··· Records shown ···

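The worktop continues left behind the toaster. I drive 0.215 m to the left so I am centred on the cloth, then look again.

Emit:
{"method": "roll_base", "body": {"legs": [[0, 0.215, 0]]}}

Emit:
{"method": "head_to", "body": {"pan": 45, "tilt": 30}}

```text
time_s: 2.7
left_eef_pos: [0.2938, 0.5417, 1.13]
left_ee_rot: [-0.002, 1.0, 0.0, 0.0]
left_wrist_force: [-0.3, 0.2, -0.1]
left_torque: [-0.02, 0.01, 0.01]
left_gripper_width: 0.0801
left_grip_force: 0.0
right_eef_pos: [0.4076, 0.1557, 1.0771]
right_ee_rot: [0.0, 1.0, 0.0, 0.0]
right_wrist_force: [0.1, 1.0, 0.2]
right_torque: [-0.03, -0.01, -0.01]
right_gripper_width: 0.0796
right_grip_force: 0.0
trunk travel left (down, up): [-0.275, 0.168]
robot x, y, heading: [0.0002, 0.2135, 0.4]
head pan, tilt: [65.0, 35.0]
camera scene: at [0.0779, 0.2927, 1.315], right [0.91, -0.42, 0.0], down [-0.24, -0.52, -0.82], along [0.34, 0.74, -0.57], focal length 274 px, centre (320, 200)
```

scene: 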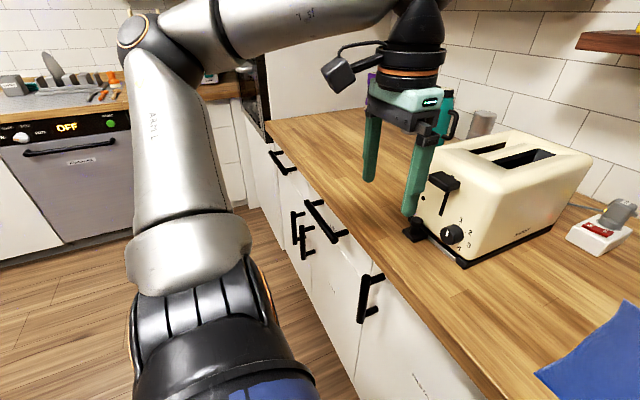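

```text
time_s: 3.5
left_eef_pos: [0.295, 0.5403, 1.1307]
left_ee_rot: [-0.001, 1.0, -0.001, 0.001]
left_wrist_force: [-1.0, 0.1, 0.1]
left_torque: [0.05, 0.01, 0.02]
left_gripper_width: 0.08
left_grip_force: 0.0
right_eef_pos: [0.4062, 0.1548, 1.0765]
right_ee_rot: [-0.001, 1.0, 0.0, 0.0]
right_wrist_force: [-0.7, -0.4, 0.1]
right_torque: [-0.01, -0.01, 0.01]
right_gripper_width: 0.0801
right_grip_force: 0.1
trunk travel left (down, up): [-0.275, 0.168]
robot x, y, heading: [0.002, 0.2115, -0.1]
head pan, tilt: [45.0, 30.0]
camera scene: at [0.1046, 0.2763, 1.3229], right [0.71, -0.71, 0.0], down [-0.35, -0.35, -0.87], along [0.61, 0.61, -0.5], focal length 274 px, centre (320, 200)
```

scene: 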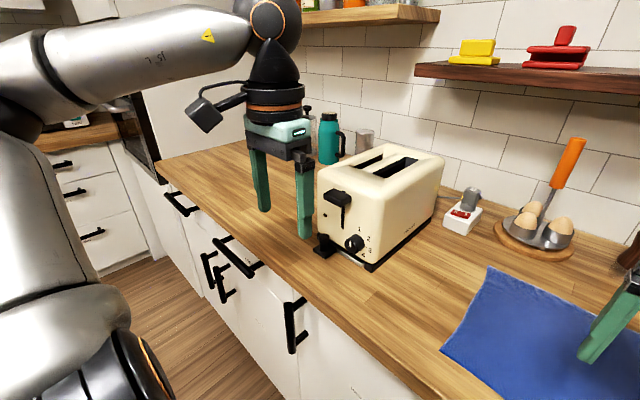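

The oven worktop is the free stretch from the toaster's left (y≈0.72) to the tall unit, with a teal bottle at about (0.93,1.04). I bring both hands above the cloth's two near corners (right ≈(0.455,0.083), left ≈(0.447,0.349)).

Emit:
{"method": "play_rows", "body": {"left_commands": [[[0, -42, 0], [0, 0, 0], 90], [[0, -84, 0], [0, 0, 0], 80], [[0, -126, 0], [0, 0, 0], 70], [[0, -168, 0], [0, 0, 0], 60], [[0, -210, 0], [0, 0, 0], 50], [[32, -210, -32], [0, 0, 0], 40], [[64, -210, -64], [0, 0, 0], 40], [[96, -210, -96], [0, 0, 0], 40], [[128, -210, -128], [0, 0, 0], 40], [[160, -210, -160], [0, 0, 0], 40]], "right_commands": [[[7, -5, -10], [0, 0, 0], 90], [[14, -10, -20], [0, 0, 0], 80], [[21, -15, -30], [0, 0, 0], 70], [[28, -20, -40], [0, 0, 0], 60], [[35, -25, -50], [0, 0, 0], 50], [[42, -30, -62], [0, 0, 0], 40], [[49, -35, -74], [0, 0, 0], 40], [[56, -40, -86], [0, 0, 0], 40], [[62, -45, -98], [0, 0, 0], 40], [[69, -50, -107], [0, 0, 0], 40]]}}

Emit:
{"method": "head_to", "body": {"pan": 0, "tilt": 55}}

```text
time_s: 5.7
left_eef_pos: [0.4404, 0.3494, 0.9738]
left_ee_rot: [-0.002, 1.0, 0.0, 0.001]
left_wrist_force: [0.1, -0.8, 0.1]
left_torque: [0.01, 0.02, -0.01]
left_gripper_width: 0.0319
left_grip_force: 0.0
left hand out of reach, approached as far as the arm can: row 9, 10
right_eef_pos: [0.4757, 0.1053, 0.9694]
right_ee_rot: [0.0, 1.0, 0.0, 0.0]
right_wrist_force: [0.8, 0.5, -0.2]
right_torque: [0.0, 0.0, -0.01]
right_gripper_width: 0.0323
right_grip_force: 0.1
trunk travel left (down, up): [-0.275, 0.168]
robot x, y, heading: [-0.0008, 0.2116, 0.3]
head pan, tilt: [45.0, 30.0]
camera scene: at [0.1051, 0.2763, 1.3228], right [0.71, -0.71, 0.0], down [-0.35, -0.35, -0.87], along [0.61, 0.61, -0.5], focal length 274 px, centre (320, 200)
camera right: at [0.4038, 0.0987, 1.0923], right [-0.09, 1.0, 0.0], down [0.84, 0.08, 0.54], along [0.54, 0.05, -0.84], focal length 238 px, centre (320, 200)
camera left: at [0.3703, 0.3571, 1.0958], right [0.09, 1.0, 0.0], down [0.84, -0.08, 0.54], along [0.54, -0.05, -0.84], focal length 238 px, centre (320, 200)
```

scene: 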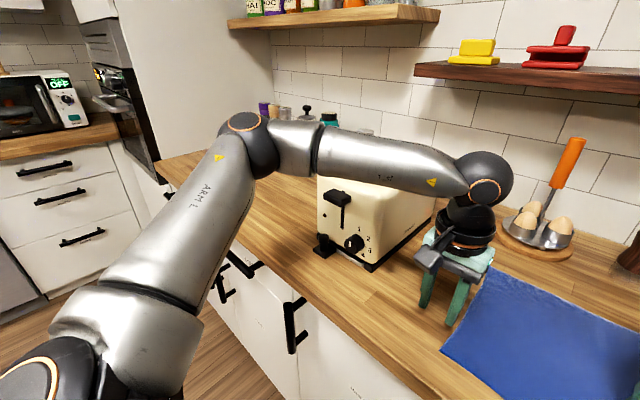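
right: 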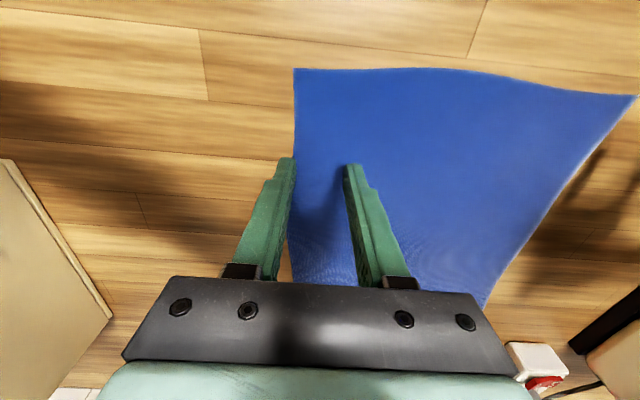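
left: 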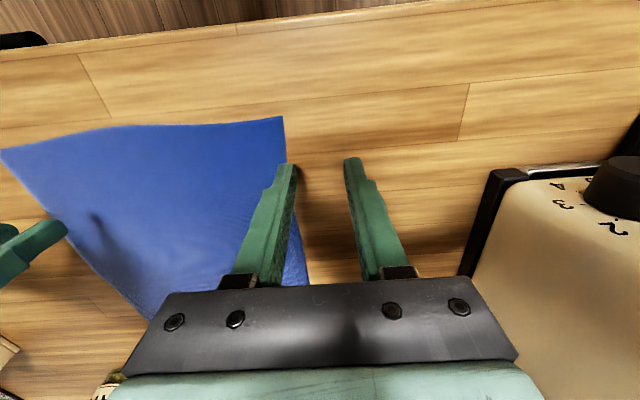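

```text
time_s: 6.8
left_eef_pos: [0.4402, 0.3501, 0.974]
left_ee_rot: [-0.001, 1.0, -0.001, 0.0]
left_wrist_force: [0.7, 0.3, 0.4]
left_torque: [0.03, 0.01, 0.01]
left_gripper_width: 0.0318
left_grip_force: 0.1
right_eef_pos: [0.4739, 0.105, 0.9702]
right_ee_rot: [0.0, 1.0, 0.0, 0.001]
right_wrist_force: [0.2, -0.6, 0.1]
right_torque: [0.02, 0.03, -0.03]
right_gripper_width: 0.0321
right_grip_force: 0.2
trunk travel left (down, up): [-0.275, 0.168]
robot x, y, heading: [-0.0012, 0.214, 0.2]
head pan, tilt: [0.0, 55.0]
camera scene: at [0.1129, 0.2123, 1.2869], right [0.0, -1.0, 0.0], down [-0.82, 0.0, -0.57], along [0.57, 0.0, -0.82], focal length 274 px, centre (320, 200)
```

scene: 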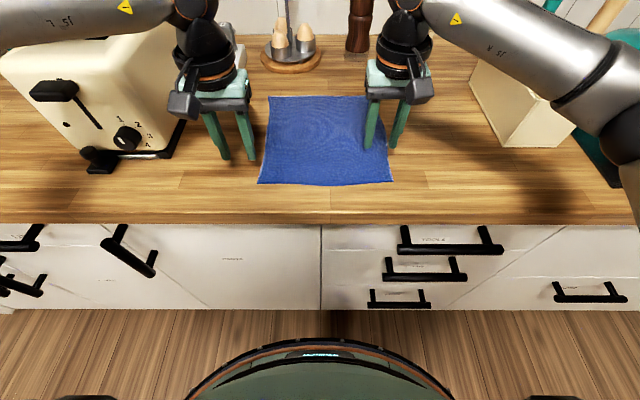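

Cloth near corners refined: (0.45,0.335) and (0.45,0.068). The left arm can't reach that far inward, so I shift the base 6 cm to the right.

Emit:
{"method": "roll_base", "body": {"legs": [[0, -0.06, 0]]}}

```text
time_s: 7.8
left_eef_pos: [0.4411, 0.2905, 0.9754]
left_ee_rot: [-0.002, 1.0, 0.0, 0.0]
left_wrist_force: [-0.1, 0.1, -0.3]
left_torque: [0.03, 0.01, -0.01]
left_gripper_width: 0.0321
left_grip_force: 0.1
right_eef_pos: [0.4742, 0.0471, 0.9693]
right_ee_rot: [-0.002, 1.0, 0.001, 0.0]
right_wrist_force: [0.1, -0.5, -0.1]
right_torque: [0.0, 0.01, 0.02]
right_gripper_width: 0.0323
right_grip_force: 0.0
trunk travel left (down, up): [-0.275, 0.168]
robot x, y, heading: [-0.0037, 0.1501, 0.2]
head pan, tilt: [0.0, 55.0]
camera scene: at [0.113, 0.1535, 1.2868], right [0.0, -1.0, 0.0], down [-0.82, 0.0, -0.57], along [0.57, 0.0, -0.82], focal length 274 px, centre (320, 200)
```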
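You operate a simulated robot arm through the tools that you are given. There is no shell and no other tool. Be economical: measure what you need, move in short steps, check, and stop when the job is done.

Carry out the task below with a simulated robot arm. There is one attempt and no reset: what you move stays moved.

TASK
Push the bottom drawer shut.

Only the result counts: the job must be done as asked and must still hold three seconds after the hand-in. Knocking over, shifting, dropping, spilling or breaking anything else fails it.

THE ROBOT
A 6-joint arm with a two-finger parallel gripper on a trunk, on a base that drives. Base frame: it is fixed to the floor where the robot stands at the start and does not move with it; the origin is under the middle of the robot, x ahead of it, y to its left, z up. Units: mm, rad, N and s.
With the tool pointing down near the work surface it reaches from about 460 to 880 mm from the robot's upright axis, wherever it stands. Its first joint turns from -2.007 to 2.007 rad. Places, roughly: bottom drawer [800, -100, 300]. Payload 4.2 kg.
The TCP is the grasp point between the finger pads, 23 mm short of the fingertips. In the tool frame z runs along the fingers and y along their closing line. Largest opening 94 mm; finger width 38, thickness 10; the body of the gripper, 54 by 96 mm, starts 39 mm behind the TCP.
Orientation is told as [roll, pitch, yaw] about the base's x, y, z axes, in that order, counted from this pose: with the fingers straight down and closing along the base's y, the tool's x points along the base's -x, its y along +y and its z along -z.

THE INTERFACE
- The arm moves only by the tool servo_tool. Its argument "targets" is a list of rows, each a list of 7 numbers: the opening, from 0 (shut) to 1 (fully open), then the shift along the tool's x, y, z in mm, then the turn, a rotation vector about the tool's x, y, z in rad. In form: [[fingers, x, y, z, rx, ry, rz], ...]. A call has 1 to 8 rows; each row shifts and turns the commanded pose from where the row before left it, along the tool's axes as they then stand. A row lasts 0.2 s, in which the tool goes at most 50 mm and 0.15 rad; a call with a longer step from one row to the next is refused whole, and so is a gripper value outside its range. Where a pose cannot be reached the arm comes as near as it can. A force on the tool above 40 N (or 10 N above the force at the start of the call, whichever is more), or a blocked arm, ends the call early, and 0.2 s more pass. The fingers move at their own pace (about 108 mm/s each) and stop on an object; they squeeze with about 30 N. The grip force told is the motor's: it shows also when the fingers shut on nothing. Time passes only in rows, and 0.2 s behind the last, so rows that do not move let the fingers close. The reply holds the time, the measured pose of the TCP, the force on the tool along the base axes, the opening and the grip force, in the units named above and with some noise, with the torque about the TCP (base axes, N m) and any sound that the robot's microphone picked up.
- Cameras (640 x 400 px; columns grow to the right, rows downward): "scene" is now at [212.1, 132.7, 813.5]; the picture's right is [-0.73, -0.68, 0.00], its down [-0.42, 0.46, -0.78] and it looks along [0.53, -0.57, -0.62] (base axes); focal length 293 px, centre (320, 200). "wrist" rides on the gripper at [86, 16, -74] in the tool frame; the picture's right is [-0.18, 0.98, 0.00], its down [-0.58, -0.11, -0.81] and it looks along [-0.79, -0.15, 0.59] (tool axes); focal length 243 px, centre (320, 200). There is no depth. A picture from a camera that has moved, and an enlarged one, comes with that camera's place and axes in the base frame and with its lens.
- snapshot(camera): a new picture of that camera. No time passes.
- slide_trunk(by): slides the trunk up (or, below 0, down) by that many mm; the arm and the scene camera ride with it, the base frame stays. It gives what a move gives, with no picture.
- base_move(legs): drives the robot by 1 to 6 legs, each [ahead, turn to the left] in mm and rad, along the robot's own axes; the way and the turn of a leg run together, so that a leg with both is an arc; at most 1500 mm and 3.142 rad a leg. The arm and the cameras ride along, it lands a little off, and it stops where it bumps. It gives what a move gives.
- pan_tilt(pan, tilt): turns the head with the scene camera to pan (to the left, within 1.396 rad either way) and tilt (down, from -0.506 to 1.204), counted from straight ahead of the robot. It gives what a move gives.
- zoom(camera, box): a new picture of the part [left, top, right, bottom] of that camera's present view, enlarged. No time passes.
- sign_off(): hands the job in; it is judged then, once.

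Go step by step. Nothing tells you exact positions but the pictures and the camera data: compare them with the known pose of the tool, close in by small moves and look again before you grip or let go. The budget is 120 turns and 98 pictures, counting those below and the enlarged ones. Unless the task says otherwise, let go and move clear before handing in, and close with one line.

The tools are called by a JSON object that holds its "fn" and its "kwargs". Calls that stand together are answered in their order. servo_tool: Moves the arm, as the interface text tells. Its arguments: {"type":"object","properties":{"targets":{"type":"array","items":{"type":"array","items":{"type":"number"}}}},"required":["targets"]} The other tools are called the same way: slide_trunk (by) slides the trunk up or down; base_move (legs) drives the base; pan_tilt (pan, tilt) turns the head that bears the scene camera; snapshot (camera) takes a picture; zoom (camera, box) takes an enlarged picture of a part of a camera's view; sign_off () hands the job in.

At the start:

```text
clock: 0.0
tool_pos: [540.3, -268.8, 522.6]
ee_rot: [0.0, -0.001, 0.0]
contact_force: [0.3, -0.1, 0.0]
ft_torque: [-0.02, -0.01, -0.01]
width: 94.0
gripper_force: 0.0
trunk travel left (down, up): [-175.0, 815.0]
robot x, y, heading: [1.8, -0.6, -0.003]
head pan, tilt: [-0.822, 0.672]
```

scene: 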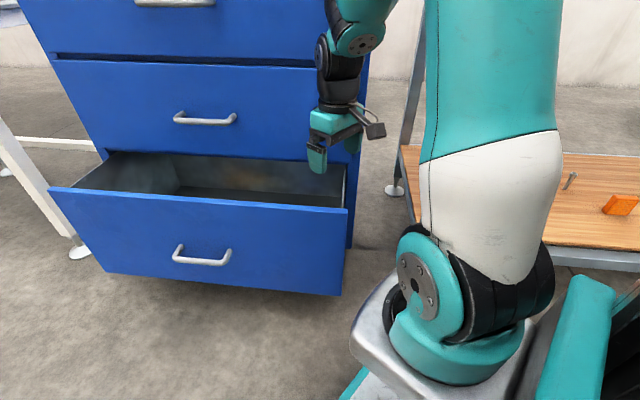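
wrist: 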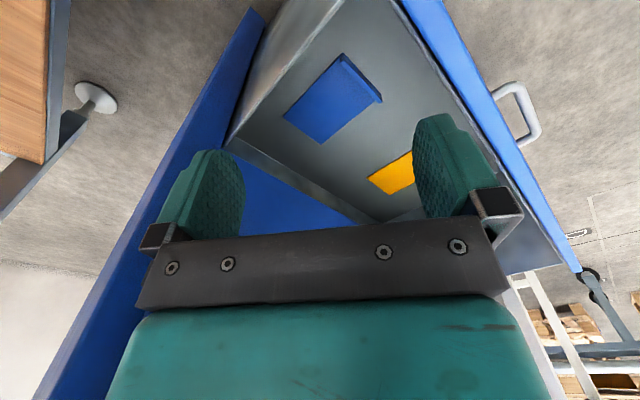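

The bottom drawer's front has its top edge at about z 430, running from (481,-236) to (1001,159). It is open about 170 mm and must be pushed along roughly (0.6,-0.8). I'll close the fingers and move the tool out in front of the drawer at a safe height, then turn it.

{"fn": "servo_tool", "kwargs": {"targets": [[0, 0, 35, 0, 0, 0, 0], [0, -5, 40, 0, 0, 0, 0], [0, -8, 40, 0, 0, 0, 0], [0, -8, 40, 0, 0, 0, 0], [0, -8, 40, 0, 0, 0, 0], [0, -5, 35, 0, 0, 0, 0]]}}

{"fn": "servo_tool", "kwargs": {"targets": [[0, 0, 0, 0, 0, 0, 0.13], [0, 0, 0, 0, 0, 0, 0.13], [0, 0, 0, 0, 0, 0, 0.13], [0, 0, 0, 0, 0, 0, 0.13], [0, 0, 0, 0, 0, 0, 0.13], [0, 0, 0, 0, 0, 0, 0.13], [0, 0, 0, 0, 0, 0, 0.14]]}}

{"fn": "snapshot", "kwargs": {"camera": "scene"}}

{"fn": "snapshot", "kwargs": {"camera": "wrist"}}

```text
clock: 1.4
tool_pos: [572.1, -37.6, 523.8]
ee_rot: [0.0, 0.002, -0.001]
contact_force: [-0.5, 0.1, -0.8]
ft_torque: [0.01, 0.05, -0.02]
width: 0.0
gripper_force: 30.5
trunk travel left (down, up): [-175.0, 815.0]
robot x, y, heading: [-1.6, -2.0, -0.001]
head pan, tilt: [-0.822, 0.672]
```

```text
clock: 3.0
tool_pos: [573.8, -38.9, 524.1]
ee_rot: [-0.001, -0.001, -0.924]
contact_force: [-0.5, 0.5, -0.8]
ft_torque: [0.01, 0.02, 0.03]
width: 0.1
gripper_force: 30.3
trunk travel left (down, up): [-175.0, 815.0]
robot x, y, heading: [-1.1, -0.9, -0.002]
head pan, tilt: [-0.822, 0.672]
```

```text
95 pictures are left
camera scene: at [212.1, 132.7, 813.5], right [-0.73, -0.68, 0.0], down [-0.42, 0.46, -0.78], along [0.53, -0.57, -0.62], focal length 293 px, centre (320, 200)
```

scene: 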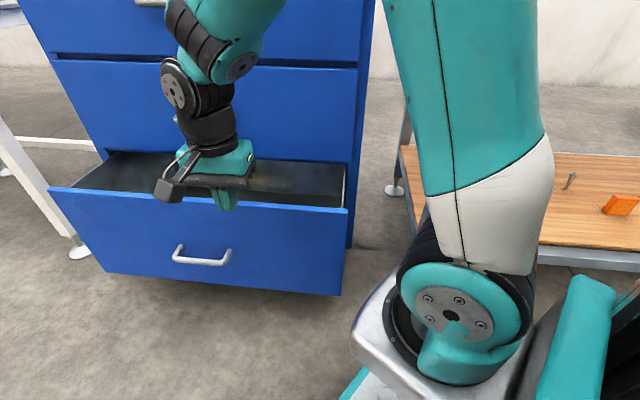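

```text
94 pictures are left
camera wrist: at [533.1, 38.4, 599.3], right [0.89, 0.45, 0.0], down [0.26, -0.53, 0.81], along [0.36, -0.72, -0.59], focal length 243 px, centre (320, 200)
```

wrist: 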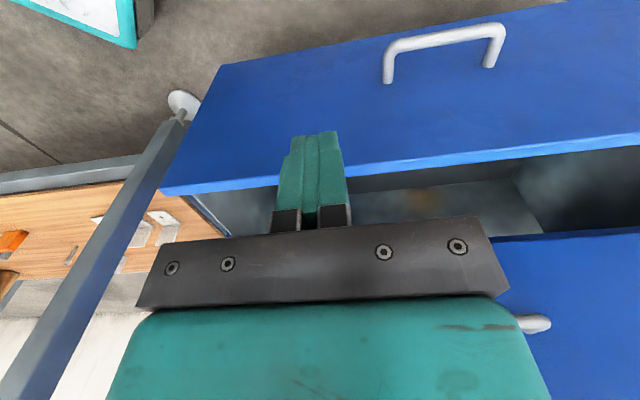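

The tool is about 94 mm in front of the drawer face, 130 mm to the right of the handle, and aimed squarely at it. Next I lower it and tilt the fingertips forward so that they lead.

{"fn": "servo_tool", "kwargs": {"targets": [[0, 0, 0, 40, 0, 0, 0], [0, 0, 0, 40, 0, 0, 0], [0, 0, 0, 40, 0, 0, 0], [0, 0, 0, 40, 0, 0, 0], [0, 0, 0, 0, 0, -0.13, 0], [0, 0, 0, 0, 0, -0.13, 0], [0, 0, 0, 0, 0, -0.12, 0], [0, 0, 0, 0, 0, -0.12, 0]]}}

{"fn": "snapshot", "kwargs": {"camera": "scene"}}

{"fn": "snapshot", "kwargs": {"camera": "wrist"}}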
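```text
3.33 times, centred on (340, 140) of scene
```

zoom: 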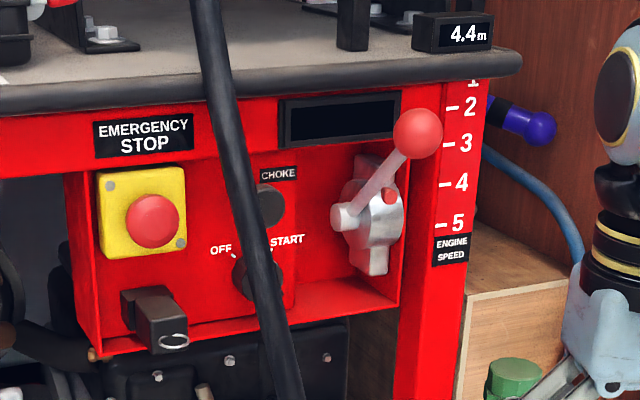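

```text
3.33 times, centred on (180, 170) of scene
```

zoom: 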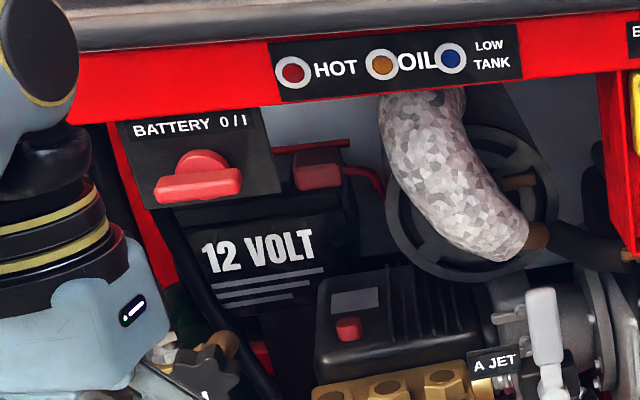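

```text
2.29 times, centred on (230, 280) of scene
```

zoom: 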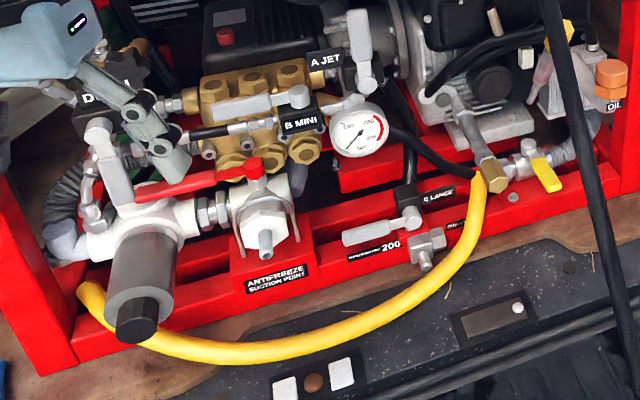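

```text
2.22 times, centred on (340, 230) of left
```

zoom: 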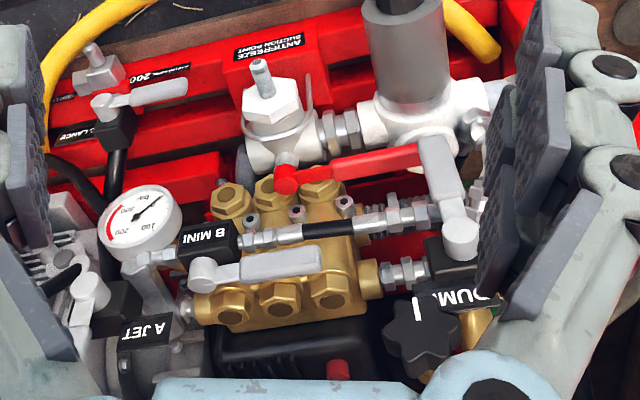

···

*Exercise aim*.
Filter the entries down to the lines containing "below". Copy each of those lines.

*Result of this exercise*.
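Carry out the task below with a simulated robot arm. There is one attempt and no reset: what you move stays moved.
- slide_trunk(by): slides the trunk up (or, below 0, down) by that many mm; the arm and the scene camera ride with it, the base frame stays. It gives what a move gives, with no picture.
Go step by step. Nothing tells you exact positions but the pictures and the camera data: compare them with the known pose of the tool, close in by small moves and look again before you grip or let go. The budget is 120 turns and 98 pictures, counting those below and the enlarged ones. Unless the task says otherwise, let go and move clear before handing in, and close with one line.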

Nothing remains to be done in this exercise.